- Published: 12 - 12 - 19
So as we come to the end of 2019 we close our year-long Women in Engineering focus, we catch up with Stevie McLaughlin, one of our young engineers doing great things here at Tharsus.
So, Stevie. An obvious question to start. Why did you get into engineering?
When I was a child, I spent most of my time wondering how pretty much everything around me worked. And constantly asking my poor parents to explain it to me! As I grew up I found I started to understand more. Understanding more about how things worked then started me thinking about how things are made. And then of course, how they can be unmade and made better. So, I guess I didn’t come to engineering as a career – rather it came to me. And I’m glad it did. I like to keep learning. And I like to ask questions. Particularly of myself, so I can challenge myself to find the answers. Being an engineer allows me to do this.
"I constantly ask questions, constantly learn and I think that’s why I became an engineer - because it allows me to have that attitude."
Tell us about your engineering journey so far
I started out as an apprentice mechanical engineer with Siemens ESSF. I was working in what was originally famous steam turbine pioneer Charles Parson’s works on the banks of the Tyne and I was fascinated by the history of the place. Turbinia, the first steam turbine powered ship was built there for instance. Turbinia is world famous in naval circles. It was a record breaking game changer which had an immediate and lasting influence on marine power plants. It filled me with pride knowing I was walking in the footsteps of the engineers who designed and built it.
Siemens was where I first started practicing LEAN techniques too.
In early 2011, I joined GE Oil and Gas, where I spent my first year as a process inspector checking and verifying parts of huge subsea hoses used in the oil and gas industry. Then I became a project technician helping deliver a variety of different projects from beginning to end, which was interesting and rewarding. During my time there, I qualified as a Green belt engineer and worked on MRP system integration.
After six years at GE, I joined British Engines working in its BEL Valves division as a service technician looking after the valves and actuators it makes for the oil and gas industry all over the world. Which in turn saw me go all over the world too. The most exciting adventure I remember was repairing 10” valves in situ in Norway! Not many people can say they’ve done that!
How did you get into Continuous Improvement (CI) at Tharsus?

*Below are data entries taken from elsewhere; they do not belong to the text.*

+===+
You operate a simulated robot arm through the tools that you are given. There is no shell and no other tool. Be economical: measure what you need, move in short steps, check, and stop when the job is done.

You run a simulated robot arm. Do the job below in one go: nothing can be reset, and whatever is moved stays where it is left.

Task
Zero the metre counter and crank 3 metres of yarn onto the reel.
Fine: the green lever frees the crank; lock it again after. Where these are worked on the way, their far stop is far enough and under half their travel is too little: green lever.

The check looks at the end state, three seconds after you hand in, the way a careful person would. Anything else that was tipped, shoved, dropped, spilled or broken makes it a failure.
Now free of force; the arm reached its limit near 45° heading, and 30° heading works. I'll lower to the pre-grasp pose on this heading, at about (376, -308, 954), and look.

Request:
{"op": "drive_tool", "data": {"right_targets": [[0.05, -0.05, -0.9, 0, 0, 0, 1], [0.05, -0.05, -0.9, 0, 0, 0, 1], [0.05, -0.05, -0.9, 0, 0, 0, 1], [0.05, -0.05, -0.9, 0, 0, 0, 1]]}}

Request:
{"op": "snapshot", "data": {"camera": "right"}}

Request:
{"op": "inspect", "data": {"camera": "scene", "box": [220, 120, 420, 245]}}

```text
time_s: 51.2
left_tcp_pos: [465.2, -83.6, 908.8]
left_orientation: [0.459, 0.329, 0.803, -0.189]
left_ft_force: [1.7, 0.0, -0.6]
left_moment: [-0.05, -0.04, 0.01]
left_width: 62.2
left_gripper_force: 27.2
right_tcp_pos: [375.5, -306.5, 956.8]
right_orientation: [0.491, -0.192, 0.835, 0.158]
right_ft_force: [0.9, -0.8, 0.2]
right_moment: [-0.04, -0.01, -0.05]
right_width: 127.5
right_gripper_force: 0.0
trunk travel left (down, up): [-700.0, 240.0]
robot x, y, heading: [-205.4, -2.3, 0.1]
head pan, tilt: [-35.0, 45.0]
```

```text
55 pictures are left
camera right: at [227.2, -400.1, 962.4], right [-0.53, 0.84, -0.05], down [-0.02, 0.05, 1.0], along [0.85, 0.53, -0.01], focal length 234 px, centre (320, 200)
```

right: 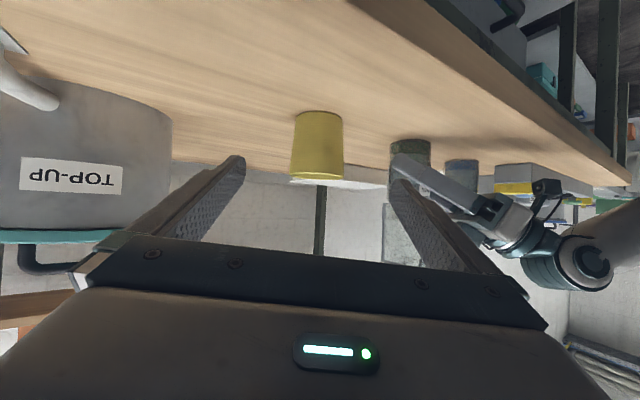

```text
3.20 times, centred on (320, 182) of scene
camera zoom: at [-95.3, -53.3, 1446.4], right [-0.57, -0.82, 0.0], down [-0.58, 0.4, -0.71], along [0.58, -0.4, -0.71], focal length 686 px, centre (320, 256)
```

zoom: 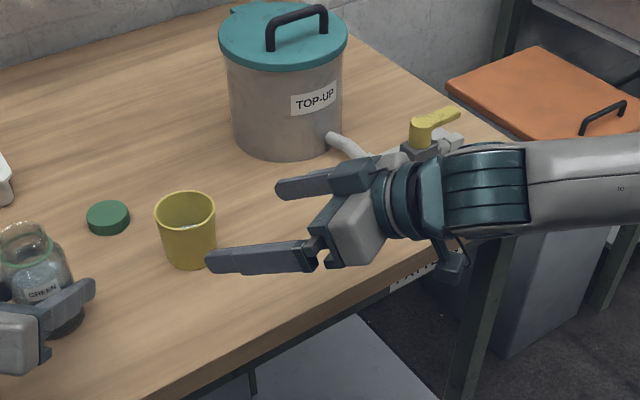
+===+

My childhood appetite for understanding how things can be better made never went away. In fact it grew and grew as my career continued. So a move to the CI world was inevitable. It started with a CI engineering role at BEL Valves. I’d also been busy studying for a degree and in September 2018 I graduated with a 2:1 in Leadership and Strategy. Shortly afterwards this job at Tharsus came up.
I’d been hearing more and more about Tharsus and was excited by what I was hearing. Particularly its innovative end to end new product development or OEDM process, in which market-disrupting new products are designed and developed under one roof. Part of my role is to lead and execute CI strategies via Lean and Six Sigma methods. This includes performing departmental analysis, planning and facilitating workshop events, and sustainment through audits, standard work and procedures. The other part driving transformational change through building, empowering teams to make it happen. I think change is very important. You have to keep getting better!
What has been your most challenging experience as an engineer?
Throughout my career, I have had to make difficult decisions. I’ve had to challenge myself to make sure that I don’t become complacent and stuck in a single mindset. I’ve definitely grown from this. Keeping myself challenged, has also kept me positive as I’ve felt the benefit of it.
I’ve worked away from home for months on end. Tough when you have a young family. I’ve done late nights and early mornings. Sometime I’ve missed out on special family moments. But every morning I get up and come to a job I absolutely love. At the end of the day I leave feeling satisfied and go home to my family. And that is the perfect work life balance in my book!